Collected data.
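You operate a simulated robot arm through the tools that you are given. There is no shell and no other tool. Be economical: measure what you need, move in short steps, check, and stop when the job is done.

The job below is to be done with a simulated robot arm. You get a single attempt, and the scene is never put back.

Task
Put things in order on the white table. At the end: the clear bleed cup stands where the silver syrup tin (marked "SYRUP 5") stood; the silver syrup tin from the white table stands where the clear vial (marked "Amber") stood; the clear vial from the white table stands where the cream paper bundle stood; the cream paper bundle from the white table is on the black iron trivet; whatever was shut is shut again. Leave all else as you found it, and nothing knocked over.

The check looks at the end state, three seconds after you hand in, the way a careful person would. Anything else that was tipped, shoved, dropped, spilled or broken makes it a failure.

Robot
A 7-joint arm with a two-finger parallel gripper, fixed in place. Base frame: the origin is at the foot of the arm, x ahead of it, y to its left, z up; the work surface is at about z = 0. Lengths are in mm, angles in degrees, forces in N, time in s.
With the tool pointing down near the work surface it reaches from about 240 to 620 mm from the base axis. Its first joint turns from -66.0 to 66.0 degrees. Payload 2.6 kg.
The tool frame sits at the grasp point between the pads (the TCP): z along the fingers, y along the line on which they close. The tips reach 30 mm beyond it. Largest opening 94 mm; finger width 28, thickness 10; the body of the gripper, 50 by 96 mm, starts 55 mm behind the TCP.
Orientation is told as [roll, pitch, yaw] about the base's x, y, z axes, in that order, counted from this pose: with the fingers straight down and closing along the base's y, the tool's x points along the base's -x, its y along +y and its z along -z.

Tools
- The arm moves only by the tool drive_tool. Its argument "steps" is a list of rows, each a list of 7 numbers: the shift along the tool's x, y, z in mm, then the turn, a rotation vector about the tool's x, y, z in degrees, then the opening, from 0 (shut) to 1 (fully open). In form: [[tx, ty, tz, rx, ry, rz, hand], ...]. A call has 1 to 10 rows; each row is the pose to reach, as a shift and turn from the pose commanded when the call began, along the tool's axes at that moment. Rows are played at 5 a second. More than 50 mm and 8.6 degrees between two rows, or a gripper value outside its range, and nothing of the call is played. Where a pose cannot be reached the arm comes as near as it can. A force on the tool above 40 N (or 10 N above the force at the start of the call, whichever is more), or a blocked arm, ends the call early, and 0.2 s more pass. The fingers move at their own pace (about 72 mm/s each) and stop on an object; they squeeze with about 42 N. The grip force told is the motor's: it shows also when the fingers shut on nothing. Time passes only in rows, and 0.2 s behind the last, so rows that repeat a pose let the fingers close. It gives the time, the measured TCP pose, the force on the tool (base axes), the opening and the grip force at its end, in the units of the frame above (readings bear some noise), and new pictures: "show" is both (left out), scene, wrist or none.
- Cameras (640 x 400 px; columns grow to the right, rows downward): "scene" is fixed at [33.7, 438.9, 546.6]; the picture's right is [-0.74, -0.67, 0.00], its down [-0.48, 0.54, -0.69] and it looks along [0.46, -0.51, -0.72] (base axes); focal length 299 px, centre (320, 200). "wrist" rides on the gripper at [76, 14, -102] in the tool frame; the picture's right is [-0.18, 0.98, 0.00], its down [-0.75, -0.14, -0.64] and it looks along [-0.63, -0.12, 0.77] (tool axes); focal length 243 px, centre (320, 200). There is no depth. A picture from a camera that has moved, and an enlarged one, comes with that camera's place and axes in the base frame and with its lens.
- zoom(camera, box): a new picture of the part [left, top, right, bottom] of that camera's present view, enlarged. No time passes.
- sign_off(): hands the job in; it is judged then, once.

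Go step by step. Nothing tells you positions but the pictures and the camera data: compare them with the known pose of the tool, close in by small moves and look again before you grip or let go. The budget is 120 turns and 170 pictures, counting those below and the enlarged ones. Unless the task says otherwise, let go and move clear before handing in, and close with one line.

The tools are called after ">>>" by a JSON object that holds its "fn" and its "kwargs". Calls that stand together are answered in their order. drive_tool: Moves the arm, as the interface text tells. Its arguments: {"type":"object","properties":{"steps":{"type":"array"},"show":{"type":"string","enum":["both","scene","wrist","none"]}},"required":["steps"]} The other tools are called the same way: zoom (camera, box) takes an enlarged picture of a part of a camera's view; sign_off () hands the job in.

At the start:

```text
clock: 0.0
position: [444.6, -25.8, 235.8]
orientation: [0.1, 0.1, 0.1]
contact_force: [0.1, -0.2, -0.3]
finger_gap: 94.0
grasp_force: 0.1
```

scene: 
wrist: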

Text extract.

Despite the Covid pandemic and all of its challenges, it is important to continue to highlight other health related issues.
Gum Health Day is an international awareness day held every year on 12 May to increase public awareness of the seriousness of gum disease and the health problems associated with it. In fact, gum disease has even been described as a silent epidemic which effects eight out of ten people over the age of thirty-five.
There are two types of gum disease, gingivitis causes redness and swelling of the gums. If this is neglected it may advance to the more serious periodontal disease, causing inflammation around the tooth with the gum pulling away from the teeth, leading to wobbly teeth and tooth loss.
Smoking increases the risk of periodontal disease, smokers are more likely to get periodontal disease and prematurely lose their teeth than non-smokers. Problems in your mouth can affect the rest of your body, and people with gum disease may be at risk of heart disease. Research also shows a link between gum disease and diabetes. Poorly controlled diabetes increases the risk of periodontal disease development, which in turn can make it more difficult to control diabetes. People with diabetes should be encouraged to have a good oral hygiene routine and regular visits to their dentist.
It’s also worth noting that hormonal changes during pregnancy can make women’s gums more vulnerable to pregnancy gingivitis. Advice to pregnant women about their oral health during pregnancy is important to both the mother and baby. Making healthy choices can positively affect their baby's development including their teeth
One of the first symptoms of gum disease that you may experience is bleeding gums. Healthy gums don't bleed after brushing your teeth. The Dental Health Foundation would like to assure everyone that gingivitis can be reversed by keeping gums strong and healthy with good oral hygiene. This is done in two easy steps, by removing plaque - brushing your teeth twice a day and flossing once a day, and by visiting the dentist for a regular check-up, at least once a year.
Remember that gum disease is preventable, so keep brushing those pearly whites and improve your quality of life.

Description of the task.
Take the text extract and repeat only what runs from "There are two" through "to their dentist.".

Solution for this problem.
There are two types of gum disease, gingivitis causes redness and swelling of the gums. If this is neglected it may advance to the more serious periodontal disease, causing inflammation around the tooth with the gum pulling away from the teeth, leading to wobbly teeth and tooth loss.
Smoking increases the risk of periodontal disease, smokers are more likely to get periodontal disease and prematurely lose their teeth than non-smokers. Problems in your mouth can affect the rest of your body, and people with gum disease may be at risk of heart disease. Research also shows a link between gum disease and diabetes. Poorly controlled diabetes increases the risk of periodontal disease development, which in turn can make it more difficult to control diabetes. People with diabetes should be encouraged to have a good oral hygiene routine and regular visits to their dentist.